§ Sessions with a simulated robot
━━━━━━━━━━━━━━━━━━━━━━━━━━━━━━

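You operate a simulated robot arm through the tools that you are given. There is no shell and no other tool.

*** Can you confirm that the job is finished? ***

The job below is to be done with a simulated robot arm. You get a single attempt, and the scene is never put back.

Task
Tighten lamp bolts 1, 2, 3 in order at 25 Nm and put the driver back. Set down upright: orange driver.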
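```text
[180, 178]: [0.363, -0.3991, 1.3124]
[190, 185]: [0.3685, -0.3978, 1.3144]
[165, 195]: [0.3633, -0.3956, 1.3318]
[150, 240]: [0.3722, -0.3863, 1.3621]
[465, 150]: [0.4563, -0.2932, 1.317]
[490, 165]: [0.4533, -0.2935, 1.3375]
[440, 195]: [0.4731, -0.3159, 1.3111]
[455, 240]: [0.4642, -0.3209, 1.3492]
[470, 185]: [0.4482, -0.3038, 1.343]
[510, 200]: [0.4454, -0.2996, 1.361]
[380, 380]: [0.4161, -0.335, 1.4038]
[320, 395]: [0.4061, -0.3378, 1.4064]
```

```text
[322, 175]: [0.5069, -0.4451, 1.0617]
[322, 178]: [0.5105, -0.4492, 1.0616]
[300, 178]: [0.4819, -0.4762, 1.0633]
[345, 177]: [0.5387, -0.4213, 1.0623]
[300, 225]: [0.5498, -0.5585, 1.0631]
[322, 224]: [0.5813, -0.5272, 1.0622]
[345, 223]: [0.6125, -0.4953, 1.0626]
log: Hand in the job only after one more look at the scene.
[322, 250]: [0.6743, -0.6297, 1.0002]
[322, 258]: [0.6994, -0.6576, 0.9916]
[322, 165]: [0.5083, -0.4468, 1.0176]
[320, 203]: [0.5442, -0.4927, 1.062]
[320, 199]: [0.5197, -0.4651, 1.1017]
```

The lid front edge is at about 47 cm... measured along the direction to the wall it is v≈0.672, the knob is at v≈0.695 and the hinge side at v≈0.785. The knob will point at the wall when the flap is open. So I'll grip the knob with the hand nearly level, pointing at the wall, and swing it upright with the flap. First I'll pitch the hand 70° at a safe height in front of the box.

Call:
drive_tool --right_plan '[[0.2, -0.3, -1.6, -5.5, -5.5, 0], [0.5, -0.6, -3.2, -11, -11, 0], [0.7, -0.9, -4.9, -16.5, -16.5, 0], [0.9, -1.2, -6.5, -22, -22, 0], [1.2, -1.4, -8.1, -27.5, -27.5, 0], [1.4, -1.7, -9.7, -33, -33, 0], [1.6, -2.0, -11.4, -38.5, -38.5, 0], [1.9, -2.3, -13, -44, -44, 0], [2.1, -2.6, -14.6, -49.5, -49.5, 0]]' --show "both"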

━━━━━━━━━━━━━━━━━━━━━━━━━━━━━━

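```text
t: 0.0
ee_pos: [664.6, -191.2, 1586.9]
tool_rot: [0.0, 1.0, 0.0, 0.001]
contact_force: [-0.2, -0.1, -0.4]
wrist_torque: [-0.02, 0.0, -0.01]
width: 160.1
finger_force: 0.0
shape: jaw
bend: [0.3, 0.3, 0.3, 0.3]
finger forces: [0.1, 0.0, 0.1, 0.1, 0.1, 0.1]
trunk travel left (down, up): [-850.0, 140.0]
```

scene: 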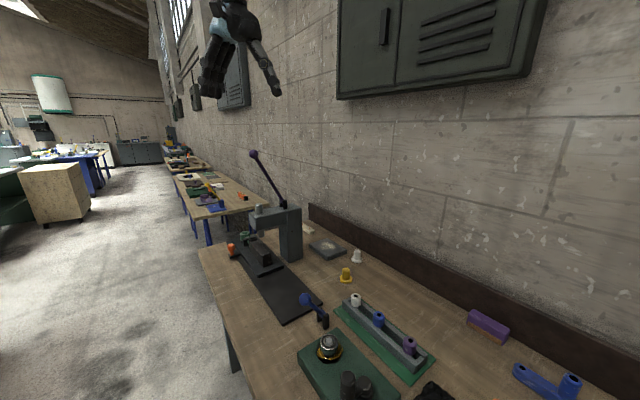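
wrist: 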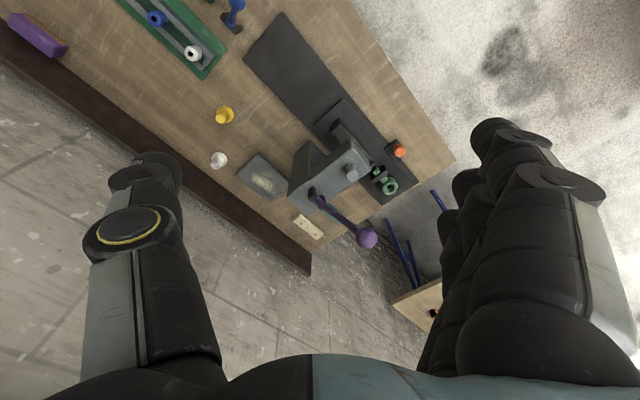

━━━━━━━━━━━━━━━━━━━━━━━━━━━━━━

§ Instruction
Find and copy each line above that includes the string "down".

§ Solved exercise
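Tighten lamp bolts 1, 2, 3 in order at 25 Nm and put the driver back. Set down upright: orange driver.
trunk travel left (down, up): [-850.0, 140.0]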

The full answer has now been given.